The teacher: Mr. P. This year he teaches 5 LCAP classes which means the maximum for each class is 15 students – An ideal situation to test out the vertical classroom.
On this particular day, I was to run a white board activity with his 7th grade LCAP groups. Students were presented with an opener to complete, While Mr. P took attendance. I walked around the room and looked at student work.
It’s fair to say the energy level in the room was low. The opener involved fractions – Some students were working, others weren’t. I noticed a lot of misconceptions in their work and decided to change the day’s plan. Since my lesson involved the vertical classroom, I asked Mr. Peterson if we could use the white boards to discuss the opener.
The energy in the room instantly shifted as the students set up their white board space. Faces lit up. Problems were immediately written on the boards.

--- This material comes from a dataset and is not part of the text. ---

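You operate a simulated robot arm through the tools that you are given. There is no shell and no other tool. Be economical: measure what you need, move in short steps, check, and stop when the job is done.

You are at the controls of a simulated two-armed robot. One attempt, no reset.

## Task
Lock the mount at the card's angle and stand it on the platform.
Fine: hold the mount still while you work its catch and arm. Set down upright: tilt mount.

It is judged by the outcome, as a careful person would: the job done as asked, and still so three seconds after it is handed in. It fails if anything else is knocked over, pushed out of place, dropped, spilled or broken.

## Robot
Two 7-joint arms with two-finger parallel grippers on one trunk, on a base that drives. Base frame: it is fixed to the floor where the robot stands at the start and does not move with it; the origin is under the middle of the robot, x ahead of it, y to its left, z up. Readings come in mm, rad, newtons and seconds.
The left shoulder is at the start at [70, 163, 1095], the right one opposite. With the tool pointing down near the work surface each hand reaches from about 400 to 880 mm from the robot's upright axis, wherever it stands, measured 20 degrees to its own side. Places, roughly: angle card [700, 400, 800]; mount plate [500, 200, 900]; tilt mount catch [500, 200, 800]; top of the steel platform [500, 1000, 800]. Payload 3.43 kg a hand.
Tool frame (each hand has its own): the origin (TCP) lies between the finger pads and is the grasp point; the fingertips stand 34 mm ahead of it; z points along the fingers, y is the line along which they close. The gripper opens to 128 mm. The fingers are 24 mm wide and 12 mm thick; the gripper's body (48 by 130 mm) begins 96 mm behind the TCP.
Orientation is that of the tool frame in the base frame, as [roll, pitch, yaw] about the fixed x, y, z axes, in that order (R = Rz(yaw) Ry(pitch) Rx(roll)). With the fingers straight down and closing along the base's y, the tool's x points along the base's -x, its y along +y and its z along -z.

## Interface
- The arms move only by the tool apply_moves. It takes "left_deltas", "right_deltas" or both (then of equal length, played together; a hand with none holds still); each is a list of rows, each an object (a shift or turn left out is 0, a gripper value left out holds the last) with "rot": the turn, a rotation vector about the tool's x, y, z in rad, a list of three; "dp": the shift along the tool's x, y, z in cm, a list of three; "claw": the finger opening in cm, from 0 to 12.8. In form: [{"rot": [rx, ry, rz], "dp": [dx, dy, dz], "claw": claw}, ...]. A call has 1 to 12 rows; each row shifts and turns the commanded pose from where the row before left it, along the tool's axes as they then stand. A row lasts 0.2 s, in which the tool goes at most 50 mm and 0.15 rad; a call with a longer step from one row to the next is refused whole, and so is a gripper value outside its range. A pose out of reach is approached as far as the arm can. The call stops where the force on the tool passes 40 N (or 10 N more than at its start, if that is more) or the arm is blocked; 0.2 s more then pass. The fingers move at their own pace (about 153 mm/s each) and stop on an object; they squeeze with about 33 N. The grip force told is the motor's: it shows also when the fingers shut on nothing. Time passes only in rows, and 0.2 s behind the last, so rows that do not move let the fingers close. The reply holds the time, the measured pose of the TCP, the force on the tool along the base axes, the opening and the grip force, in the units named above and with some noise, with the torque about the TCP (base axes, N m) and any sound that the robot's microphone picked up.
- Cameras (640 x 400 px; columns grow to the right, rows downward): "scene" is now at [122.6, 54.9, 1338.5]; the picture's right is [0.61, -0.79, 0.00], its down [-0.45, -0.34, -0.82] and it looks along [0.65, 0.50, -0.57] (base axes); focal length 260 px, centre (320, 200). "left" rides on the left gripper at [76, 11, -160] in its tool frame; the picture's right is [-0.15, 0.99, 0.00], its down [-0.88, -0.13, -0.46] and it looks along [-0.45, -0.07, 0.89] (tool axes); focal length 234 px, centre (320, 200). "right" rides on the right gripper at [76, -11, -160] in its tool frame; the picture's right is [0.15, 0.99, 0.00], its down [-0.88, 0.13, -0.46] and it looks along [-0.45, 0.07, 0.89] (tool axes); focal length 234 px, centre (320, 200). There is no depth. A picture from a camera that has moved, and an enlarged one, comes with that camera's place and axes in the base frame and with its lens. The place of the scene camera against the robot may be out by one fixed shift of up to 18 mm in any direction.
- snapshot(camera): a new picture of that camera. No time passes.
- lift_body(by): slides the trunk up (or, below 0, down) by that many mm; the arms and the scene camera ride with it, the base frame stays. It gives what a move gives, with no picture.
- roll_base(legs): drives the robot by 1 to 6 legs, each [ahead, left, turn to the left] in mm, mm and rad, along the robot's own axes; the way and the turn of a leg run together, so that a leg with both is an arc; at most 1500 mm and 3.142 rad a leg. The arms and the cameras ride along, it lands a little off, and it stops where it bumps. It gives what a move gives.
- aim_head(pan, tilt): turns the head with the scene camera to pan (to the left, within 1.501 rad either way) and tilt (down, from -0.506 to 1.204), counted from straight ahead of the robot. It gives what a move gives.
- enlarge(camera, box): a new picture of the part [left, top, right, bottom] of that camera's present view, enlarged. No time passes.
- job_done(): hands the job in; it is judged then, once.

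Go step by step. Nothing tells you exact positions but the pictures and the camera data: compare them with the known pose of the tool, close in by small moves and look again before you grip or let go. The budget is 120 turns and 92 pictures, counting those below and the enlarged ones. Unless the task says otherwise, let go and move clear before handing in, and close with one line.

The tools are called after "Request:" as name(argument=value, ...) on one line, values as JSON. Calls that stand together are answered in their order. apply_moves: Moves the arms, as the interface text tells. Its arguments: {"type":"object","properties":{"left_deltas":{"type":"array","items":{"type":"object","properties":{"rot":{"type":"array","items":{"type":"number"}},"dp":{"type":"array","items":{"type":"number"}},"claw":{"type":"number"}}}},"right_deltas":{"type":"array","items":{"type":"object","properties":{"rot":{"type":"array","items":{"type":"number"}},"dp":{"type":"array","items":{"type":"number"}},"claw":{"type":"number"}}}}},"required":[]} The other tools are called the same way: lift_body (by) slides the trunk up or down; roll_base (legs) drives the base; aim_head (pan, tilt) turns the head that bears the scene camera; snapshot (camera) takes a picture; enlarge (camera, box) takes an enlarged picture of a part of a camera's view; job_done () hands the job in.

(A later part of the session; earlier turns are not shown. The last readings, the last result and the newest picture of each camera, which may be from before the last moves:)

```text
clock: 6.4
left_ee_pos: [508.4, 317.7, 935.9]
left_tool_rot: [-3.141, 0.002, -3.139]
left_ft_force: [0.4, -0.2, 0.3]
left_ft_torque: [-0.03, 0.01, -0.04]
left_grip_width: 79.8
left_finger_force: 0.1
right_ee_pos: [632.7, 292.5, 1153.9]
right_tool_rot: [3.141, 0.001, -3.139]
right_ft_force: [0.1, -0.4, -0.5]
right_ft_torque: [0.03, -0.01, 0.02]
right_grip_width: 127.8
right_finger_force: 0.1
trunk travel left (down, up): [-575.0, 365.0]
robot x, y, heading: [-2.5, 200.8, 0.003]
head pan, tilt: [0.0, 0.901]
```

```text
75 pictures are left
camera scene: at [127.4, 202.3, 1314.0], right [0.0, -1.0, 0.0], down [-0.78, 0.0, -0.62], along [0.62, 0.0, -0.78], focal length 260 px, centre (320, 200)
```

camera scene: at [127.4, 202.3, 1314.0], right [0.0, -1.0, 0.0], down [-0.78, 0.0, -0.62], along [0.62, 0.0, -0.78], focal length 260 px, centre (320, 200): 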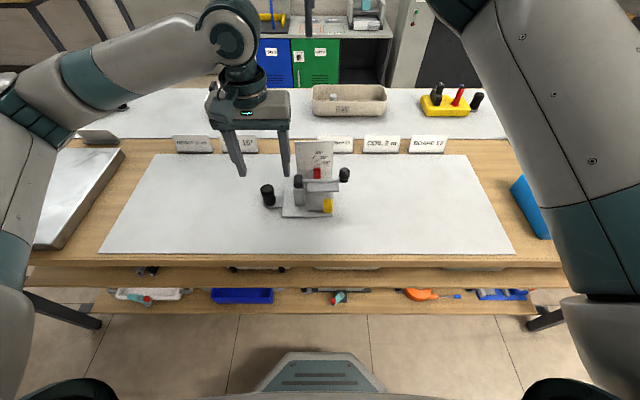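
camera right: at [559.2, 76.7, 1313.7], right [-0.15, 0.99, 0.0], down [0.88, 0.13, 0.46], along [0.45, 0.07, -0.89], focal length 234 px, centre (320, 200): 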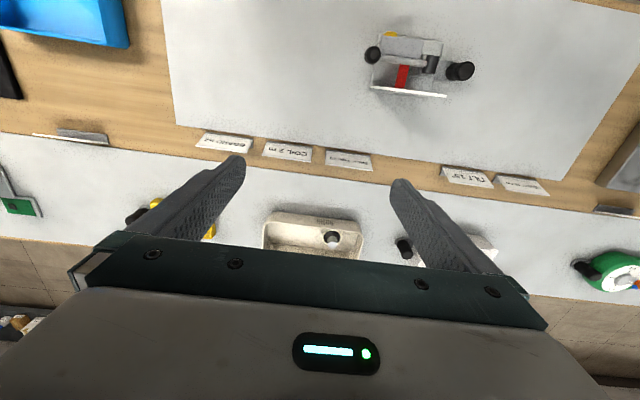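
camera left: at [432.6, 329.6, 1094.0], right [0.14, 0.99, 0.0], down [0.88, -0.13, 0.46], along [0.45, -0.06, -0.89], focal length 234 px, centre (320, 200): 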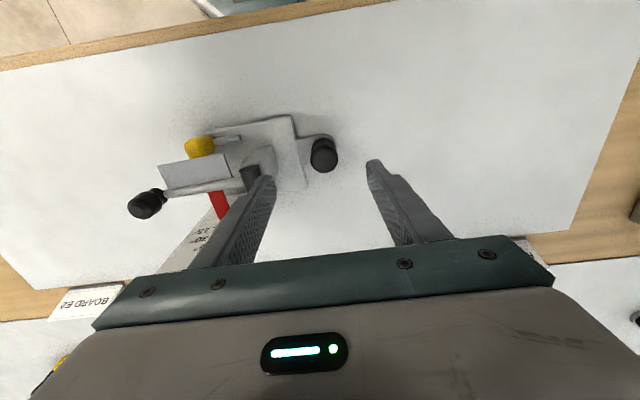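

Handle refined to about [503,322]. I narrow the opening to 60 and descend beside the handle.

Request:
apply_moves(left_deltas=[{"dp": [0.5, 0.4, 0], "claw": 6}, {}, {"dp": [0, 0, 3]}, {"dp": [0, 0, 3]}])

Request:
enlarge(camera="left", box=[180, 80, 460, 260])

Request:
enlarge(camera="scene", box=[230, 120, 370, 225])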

Conversations emerged. Everyone was working – even the kiddos who originally avoided the opener. An academic buzz radiated throughout the room.
As students acknowledged and fixed their mistakes, they requested more and more fraction problems. Their confidence was growing and their excitement, infectious.

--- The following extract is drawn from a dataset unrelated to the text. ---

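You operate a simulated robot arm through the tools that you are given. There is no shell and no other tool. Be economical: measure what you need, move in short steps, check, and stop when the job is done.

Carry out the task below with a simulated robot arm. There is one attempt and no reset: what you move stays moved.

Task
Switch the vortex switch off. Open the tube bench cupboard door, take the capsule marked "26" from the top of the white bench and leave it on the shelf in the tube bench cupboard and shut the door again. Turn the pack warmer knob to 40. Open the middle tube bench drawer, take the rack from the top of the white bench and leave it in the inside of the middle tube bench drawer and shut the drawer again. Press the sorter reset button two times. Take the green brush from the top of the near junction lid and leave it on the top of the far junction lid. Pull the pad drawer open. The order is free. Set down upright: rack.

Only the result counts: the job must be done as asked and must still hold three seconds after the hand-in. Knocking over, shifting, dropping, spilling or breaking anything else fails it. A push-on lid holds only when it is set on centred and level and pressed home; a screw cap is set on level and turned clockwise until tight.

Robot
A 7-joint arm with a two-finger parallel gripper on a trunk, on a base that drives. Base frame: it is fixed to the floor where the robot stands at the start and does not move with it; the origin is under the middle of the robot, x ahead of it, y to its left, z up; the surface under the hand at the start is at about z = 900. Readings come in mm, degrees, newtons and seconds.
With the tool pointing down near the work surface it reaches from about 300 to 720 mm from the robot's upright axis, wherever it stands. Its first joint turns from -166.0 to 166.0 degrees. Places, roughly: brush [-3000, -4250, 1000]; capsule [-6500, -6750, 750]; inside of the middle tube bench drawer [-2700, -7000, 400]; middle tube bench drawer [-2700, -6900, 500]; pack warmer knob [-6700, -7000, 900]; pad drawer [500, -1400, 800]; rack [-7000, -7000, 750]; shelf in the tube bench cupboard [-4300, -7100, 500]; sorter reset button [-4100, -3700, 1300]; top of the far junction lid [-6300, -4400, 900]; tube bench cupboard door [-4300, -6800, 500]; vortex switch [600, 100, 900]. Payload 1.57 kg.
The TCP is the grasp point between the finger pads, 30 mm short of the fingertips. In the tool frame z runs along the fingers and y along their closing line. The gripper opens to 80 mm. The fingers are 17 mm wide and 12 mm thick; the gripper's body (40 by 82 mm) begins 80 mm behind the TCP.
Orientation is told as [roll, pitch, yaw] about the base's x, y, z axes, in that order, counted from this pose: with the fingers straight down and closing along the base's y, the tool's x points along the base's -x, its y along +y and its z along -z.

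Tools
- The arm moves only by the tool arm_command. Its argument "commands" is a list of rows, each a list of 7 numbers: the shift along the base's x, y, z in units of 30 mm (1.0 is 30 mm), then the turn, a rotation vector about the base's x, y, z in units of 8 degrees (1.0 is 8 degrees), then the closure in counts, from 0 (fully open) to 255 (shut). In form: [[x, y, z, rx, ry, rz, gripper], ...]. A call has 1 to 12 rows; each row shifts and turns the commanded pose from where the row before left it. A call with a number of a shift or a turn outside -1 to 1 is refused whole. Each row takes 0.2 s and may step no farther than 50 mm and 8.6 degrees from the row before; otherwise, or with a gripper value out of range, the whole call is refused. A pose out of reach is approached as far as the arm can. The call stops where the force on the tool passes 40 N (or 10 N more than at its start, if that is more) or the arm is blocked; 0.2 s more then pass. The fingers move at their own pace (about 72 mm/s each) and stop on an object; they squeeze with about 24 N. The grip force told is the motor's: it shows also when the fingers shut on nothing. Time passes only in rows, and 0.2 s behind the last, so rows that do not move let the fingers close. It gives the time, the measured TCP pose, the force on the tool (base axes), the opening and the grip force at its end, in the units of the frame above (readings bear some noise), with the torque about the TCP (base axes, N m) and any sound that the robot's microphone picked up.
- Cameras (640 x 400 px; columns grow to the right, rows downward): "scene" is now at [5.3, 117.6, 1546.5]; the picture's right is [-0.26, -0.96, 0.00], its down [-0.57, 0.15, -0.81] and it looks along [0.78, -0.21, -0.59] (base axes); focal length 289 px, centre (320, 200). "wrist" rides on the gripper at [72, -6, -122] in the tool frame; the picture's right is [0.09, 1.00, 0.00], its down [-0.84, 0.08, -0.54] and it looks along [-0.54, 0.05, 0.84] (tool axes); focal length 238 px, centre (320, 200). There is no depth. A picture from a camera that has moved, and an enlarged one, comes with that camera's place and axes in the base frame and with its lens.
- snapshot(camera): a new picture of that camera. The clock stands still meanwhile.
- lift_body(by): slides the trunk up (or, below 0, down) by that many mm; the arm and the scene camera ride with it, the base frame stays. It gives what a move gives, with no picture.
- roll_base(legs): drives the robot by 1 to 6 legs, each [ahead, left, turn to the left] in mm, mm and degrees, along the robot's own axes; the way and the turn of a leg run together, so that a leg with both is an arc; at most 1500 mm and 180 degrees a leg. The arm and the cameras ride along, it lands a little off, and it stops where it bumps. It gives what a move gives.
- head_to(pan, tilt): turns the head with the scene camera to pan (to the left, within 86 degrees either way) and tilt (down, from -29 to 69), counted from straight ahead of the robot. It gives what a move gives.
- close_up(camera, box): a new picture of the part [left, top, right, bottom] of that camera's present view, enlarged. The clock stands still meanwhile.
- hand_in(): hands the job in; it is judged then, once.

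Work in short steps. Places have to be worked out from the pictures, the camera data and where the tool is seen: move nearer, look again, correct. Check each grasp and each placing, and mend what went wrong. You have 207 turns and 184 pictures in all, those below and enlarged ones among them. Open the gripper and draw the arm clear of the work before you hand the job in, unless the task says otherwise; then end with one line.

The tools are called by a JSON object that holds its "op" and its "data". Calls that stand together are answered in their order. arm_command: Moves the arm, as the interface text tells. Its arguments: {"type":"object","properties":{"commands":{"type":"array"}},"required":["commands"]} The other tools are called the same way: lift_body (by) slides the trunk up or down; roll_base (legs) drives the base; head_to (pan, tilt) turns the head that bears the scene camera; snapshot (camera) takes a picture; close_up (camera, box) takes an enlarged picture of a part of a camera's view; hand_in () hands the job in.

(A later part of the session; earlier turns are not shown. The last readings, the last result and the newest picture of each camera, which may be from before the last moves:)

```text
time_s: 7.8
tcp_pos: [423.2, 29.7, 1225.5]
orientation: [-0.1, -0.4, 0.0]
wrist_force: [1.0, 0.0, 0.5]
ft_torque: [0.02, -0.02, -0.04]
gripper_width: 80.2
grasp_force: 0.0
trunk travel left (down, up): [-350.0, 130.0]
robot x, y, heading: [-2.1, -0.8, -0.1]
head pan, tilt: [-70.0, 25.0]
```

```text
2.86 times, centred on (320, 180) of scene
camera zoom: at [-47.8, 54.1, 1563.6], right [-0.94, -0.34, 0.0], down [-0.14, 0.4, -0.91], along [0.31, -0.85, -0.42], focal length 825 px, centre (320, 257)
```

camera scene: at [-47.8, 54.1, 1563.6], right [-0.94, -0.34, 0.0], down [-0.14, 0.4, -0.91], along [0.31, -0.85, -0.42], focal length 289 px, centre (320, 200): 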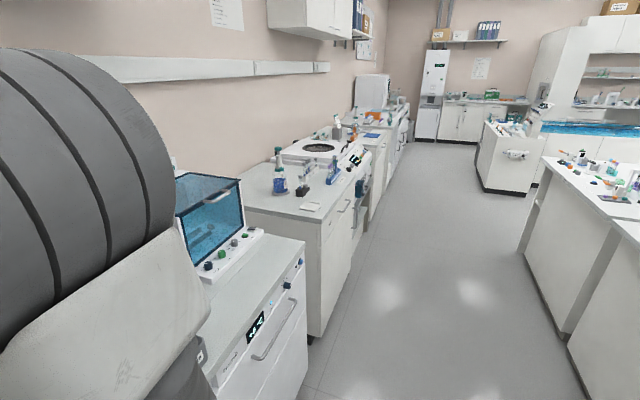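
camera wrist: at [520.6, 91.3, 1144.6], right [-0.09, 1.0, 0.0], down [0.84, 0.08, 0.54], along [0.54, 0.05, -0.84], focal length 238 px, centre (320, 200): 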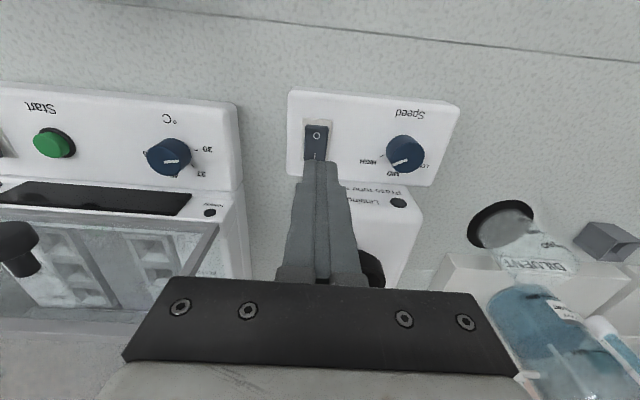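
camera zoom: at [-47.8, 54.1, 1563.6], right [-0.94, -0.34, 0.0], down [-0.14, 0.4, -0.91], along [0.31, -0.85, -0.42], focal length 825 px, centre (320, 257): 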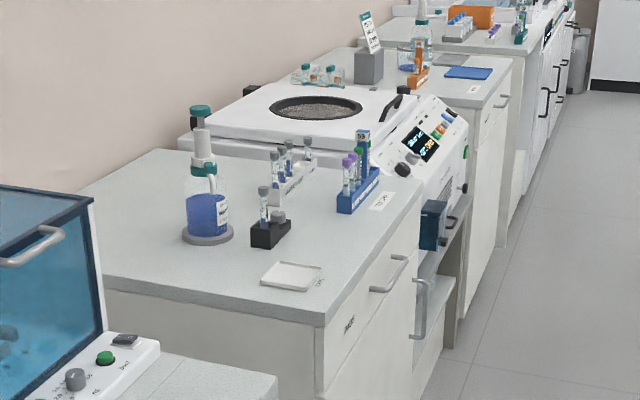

We suddenly had a classroom of students who were compelled to share their learning. Our time was spent asking students to explain their thinking, listening to their responses, asking clarifying questions, prompting students to help each other and giving high fives.
The change in student engagement and attitude towards math was drastic. One minute, students were zoning out and the next, they were happily working through fraction problems – even asking for more. I understand it sounds too good to be true. But I witnessed the transition first hand – Seeing is believing! Incorporating the use of vertical non-permanent surfaces (VNPS) within lessons is a positive game changer.